A Switch in Pathogenic Mechanism in Myelin Oligodendrocyte Glycoprotein-Induced Experimental Autoimmune Encephalomyelitis in IFN-γ–Inducible Lysosomal Thiol Reductase-Free Mice

Abstract

IFN-γ–inducible lysosomal thiol reductase (GILT) is an enzyme located in the Lamp-2–positive compartments of APC. GILT−/− mice are phenotypically normal, but their T cells exhibit reduced proliferation to several exogenously administered Ags that include cysteine residues and disulfide bonds. We undertook the present studies to determine if GILT−/− mice would process exogenously administered myelin oligodendrocyte glycoprotein (MOG), which contains disulfide bonds, to generate experimental autoimmune encephalomyelitis (EAE) to the endogenous protein. One possibility was that MOG35–55 peptide would induce EAE, but that MOG protein would not. GILT−/− mice were relatively resistant to MOG35–55-induced EAE but slightly more susceptible to rat MOG protein-induced EAE than wild-type (WT) mice. Even though MOG35–55 was immunogenic in GILT−/− mice, GILT APCs could not generate MOG35–55 from MOG protein in vitro, suggesting that the endogenous MOG protein was not processed to the MOG35–55 peptide in vivo.
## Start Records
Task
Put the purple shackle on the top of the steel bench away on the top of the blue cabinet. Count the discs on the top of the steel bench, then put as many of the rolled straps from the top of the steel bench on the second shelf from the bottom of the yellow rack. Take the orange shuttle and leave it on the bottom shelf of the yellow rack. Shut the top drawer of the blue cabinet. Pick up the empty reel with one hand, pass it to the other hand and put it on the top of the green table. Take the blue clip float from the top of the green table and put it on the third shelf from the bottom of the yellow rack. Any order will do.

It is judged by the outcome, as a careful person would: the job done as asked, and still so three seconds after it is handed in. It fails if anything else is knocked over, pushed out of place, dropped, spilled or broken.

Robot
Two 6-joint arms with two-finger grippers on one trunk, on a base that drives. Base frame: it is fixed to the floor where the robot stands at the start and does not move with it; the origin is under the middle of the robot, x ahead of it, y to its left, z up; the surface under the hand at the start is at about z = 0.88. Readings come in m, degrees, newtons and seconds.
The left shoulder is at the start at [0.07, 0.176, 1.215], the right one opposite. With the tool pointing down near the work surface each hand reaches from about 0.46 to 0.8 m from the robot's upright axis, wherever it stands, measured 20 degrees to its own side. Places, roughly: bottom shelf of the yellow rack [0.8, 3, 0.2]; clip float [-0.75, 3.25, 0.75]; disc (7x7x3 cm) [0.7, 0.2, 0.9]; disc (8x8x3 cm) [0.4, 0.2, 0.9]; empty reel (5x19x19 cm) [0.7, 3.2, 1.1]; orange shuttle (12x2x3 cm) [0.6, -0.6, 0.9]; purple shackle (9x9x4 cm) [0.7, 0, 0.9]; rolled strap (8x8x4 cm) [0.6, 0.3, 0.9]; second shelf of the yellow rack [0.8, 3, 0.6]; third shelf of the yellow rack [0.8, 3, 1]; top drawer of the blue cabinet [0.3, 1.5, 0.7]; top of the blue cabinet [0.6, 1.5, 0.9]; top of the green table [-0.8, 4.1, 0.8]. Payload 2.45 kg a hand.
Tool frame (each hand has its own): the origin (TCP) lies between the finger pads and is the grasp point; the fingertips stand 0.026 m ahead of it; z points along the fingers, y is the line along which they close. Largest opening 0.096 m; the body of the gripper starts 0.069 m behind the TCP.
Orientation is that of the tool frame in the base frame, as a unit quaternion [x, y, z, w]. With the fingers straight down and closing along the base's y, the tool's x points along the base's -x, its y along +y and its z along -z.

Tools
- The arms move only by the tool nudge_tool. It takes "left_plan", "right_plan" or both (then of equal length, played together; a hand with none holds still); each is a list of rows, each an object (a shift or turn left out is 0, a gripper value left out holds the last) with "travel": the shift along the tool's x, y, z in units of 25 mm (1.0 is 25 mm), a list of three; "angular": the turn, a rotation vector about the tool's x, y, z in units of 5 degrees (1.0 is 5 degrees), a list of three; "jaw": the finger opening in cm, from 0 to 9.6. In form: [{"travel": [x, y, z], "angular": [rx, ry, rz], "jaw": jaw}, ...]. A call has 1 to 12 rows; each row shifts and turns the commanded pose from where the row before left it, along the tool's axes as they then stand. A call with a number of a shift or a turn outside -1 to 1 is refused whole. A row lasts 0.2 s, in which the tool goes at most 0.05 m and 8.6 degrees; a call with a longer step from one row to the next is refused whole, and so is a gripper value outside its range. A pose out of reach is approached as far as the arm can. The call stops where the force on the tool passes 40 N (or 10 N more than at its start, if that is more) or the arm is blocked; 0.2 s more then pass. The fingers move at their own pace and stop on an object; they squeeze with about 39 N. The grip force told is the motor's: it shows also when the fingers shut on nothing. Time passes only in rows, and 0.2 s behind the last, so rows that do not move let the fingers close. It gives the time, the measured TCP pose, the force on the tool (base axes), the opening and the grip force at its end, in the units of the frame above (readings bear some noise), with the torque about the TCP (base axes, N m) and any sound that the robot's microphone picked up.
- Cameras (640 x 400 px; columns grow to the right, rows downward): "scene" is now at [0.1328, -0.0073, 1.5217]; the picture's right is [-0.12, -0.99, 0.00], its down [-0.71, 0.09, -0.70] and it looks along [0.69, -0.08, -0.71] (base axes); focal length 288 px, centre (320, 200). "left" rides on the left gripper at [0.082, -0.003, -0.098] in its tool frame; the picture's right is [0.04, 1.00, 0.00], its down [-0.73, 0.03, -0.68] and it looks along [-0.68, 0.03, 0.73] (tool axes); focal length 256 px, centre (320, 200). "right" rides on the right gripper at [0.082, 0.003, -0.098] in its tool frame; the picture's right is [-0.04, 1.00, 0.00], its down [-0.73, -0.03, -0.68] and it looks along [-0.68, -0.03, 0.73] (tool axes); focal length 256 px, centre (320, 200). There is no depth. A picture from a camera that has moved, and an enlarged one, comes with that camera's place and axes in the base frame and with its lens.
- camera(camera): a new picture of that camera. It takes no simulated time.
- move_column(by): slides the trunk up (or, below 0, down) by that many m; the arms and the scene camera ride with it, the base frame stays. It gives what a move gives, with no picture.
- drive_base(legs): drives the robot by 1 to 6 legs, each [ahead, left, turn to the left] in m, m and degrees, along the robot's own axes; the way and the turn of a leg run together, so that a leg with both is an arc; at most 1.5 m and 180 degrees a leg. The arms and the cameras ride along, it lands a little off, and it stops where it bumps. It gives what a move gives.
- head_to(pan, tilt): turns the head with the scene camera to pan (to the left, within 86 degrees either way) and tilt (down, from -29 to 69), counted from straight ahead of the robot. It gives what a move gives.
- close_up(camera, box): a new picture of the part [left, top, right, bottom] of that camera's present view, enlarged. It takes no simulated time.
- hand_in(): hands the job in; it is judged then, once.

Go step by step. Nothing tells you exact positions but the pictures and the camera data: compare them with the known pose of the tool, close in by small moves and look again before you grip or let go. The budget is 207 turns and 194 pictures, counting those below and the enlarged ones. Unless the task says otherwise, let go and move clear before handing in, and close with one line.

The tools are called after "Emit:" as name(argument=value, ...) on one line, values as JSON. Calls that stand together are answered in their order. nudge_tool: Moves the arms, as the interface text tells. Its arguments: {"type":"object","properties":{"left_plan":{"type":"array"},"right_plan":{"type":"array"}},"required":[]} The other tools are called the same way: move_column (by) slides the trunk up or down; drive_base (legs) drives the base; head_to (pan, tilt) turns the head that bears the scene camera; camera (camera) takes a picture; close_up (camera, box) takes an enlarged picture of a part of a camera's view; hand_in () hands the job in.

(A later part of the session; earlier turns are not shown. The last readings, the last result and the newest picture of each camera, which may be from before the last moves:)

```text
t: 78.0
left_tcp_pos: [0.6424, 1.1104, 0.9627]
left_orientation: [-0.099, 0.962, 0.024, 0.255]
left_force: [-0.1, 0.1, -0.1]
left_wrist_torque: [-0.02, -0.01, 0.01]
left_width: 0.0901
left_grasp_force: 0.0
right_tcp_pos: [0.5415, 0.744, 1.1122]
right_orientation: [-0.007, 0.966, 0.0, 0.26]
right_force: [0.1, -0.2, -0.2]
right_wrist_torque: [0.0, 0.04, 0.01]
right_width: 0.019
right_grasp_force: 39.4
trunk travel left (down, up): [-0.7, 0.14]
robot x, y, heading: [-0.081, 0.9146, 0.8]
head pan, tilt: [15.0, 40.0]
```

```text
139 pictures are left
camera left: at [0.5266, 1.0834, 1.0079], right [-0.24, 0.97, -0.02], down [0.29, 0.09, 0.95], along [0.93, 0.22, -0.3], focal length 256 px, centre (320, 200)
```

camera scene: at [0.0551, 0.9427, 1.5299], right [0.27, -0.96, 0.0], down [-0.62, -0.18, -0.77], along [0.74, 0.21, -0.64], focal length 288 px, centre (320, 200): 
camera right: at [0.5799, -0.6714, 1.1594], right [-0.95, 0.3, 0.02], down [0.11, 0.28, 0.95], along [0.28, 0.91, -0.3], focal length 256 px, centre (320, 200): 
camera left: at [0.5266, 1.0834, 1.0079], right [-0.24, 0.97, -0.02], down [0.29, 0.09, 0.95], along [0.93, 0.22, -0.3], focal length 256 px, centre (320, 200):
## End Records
Immunization of GILT−/− mice with rat MOG protein resulted in a switch in pathogenic mechanism from that seen in WT mice; the CNS infiltrate included large numbers of plasma cells; and GILT−/− T cells proliferated to peptides other than MOG35–55. In contrast to WT rat MOG-immunized mice, rat MOG-immunized GILT−/− mice generated Abs that transferred EAE to MOG35–55-primed GILT−/− mice, and these Abs bound to oligodendrocytes. These studies, demonstrating the key role of a processing enzyme in autoimmunity, indicate that subtle phenotypic changes have profound influences on pathogenic mechanisms and are directly applicable to the outbred human population.